### The task
Each line below should be retyped exactly, with no pictures.

### Source material

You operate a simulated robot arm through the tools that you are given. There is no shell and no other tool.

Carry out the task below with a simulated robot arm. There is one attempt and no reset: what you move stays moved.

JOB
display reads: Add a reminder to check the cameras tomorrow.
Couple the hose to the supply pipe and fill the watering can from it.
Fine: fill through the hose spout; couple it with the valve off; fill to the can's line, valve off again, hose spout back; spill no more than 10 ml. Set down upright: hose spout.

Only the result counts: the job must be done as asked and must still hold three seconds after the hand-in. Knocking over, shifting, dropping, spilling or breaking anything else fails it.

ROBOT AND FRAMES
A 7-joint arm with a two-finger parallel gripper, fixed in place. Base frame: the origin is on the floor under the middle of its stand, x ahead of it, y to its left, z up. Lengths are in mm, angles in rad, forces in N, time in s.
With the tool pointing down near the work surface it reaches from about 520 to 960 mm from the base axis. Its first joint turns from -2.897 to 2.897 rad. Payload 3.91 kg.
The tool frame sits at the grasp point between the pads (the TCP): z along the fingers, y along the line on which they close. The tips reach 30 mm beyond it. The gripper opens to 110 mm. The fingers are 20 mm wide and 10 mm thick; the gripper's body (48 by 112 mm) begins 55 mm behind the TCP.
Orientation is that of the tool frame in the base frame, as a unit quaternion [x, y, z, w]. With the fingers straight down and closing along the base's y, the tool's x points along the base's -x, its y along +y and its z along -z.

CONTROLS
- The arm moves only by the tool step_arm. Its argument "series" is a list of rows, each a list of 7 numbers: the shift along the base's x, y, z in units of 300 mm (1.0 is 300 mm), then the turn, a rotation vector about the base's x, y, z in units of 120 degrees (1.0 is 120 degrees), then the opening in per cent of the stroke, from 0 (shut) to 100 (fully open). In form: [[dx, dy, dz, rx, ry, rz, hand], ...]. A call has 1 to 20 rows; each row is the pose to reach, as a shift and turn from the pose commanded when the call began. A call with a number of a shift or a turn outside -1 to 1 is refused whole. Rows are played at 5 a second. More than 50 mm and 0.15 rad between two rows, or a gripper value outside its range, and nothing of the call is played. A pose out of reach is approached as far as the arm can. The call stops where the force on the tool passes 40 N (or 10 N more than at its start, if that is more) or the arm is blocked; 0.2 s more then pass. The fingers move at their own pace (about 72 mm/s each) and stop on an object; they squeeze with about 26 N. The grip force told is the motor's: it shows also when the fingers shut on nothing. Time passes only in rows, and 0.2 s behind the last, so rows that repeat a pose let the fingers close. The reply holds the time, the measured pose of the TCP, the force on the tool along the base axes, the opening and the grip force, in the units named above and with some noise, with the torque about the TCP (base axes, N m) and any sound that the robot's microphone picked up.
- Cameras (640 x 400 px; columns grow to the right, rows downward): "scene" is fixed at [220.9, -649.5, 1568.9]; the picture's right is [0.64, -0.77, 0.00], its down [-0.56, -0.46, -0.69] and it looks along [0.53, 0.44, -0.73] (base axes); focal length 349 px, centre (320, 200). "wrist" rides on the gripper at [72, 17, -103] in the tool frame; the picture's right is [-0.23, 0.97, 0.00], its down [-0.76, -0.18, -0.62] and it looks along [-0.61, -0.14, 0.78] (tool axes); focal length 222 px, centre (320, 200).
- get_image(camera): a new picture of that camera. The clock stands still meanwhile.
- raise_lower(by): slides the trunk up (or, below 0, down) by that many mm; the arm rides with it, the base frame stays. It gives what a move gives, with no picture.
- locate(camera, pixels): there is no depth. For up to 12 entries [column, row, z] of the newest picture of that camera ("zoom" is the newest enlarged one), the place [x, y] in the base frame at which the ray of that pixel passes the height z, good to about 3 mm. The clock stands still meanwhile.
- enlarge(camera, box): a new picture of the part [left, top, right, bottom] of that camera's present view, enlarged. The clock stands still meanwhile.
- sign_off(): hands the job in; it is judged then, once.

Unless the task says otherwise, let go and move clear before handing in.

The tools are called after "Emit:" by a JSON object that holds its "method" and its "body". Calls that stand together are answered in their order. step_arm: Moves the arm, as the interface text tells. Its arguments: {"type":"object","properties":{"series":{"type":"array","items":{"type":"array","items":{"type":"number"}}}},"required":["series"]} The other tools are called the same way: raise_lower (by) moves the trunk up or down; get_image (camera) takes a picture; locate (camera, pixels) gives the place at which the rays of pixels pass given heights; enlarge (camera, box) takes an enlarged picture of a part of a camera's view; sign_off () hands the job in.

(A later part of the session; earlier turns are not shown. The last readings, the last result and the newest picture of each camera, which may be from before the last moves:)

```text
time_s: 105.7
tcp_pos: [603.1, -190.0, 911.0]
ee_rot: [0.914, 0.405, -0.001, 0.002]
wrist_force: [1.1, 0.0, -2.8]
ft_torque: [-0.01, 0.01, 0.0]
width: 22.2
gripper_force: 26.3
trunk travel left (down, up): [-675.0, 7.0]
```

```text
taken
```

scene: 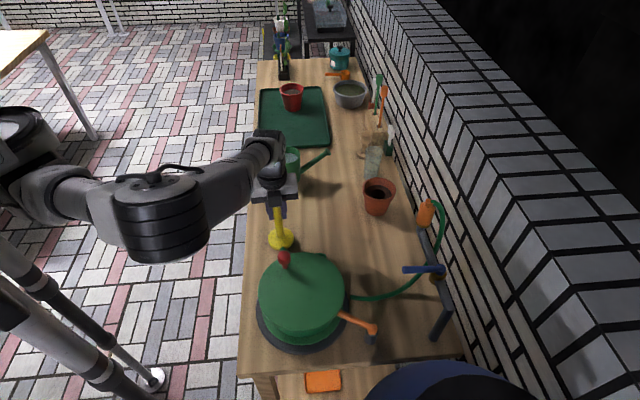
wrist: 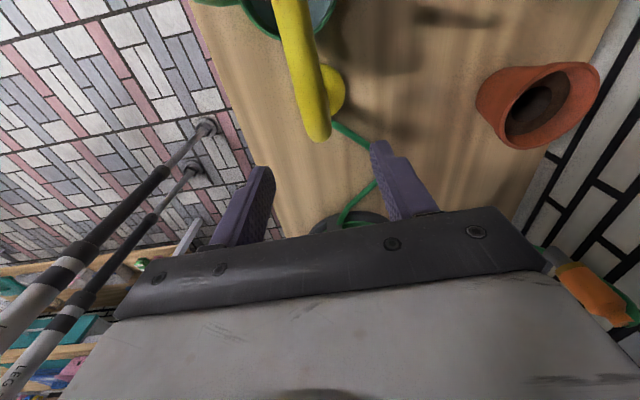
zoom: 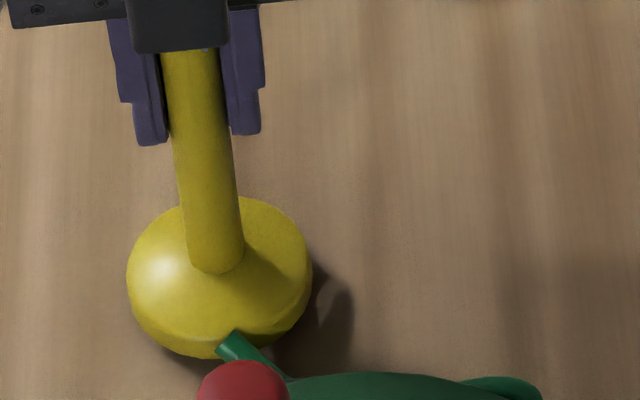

### Expected output
You operate a simulated robot arm through the tools that you are given. There is no shell and no other tool.

Carry out the task below with a simulated robot arm. There is one attempt and no reset: what you move stays moved.

JOB
display reads: Add a reminder to check the cameras tomorrow.
Couple the hose to the supply pipe and fill the watering can from it.
Fine: fill through the hose spout; couple it with the valve off; fill to the can's line, valve off again, hose spout back; spill no more than 10 ml. Set down upright: hose spout.

Only the result counts: the job must be done as asked and must still hold three seconds after the hand-in. Knocking over, shifting, dropping, spilling or breaking anything else fails it.

ROBOT AND FRAMES
A 7-joint arm with a two-finger parallel gripper, fixed in place. Base frame: the origin is on the floor under the middle of its stand, x ahead of it, y to its left, z up. Lengths are in mm, angles in rad, forces in N, time in s.
With the tool pointing down near the work surface it reaches from about 520 to 960 mm from the base axis. Its first joint turns from -2.897 to 2.897 rad. Payload 3.91 kg.
The tool frame sits at the grasp point between the pads (the TCP): z along the fingers, y along the line on which they close. The tips reach 30 mm beyond it. The gripper opens to 110 mm. The fingers are 20 mm wide and 10 mm thick; the gripper's body (48 by 112 mm) begins 55 mm behind the TCP.
Orientation is that of the tool frame in the base frame, as a unit quaternion [x, y, z, w]. With the fingers straight down and closing along the base's y, the tool's x points along the base's -x, its y along +y and its z along -z.

CONTROLS
- The arm moves only by the tool step_arm. Its argument "series" is a list of rows, each a list of 7 numbers: the shift along the base's x, y, z in units of 300 mm (1.0 is 300 mm), then the turn, a rotation vector about the base's x, y, z in units of 120 degrees (1.0 is 120 degrees), then the opening in per cent of the stroke, from 0 (shut) to 100 (fully open). In form: [[dx, dy, dz, rx, ry, rz, hand], ...]. A call has 1 to 20 rows; each row is the pose to reach, as a shift and turn from the pose commanded when the call began. A call with a number of a shift or a turn outside -1 to 1 is refused whole. Rows are played at 5 a second. More than 50 mm and 0.15 rad between two rows, or a gripper value outside its range, and nothing of the call is played. A pose out of reach is approached as far as the arm can. The call stops where the force on the tool passes 40 N (or 10 N more than at its start, if that is more) or the arm is blocked; 0.2 s more then pass. The fingers move at their own pace (about 72 mm/s each) and stop on an object; they squeeze with about 26 N. The grip force told is the motor's: it shows also when the fingers shut on nothing. Time passes only in rows, and 0.2 s behind the last, so rows that repeat a pose let the fingers close. The reply holds the time, the measured pose of the TCP, the force on the tool along the base axes, the opening and the grip force, in the units named above and with some noise, with the torque about the TCP (base axes, N m) and any sound that the robot's microphone picked up.
- Cameras (640 x 400 px; columns grow to the right, rows downward): "scene" is fixed at [220.9, -649.5, 1568.9]; the picture's right is [0.64, -0.77, 0.00], its down [-0.56, -0.46, -0.69] and it looks along [0.53, 0.44, -0.73] (base axes); focal length 349 px, centre (320, 200). "wrist" rides on the gripper at [72, 17, -103] in the tool frame; the picture's right is [-0.23, 0.97, 0.00], its down [-0.76, -0.18, -0.62] and it looks along [-0.61, -0.14, 0.78] (tool axes); focal length 222 px, centre (320, 200).
- get_image(camera): a new picture of that camera. The clock stands still meanwhile.
- raise_lower(by): slides the trunk up (or, below 0, down) by that many mm; the arm rides with it, the base frame stays. It gives what a move gives, with no picture.
- locate(camera, pixels): there is no depth. For up to 12 entries [column, row, z] of the newest picture of that camera ("zoom" is the newest enlarged one), the place [x, y] in the base frame at which the ray of that pixel passes the height z, good to about 3 mm. The clock stands still meanwhile.
- enlarge(camera, box): a new picture of the part [left, top, right, bottom] of that camera's present view, enlarged. The clock stands still meanwhile.
- sign_off(): hands the job in; it is judged then, once.

Unless the task says otherwise, let go and move clear before handing in.

The tools are called after "Emit:" by a JSON object that holds its "method" and its "body". Calls that stand together are answered in their order. step_arm: Moves the arm, as the interface text tells. Its arguments: {"type":"object","properties":{"series":{"type":"array","items":{"type":"array","items":{"type":"number"}}}},"required":["series"]} The other tools are called the same way: raise_lower (by) moves the trunk up or down; get_image (camera) takes a picture; locate (camera, pixels) gives the place at which the rays of pixels pass given heights; enlarge (camera, box) takes an enlarged picture of a part of a camera's view; sign_off () hands the job in.

(A later part of the session; earlier turns are not shown. The last readings, the last result and the newest picture of each camera, which may be from before the last moves:)

```text
time_s: 105.7
tcp_pos: [603.1, -190.0, 911.0]
ee_rot: [0.914, 0.405, -0.001, 0.002]
wrist_force: [1.1, 0.0, -2.8]
ft_torque: [-0.01, 0.01, 0.0]
width: 22.2
gripper_force: 26.3
trunk travel left (down, up): [-675.0, 7.0]
```

```text
taken
```

scene: 
wrist: 
zoom: 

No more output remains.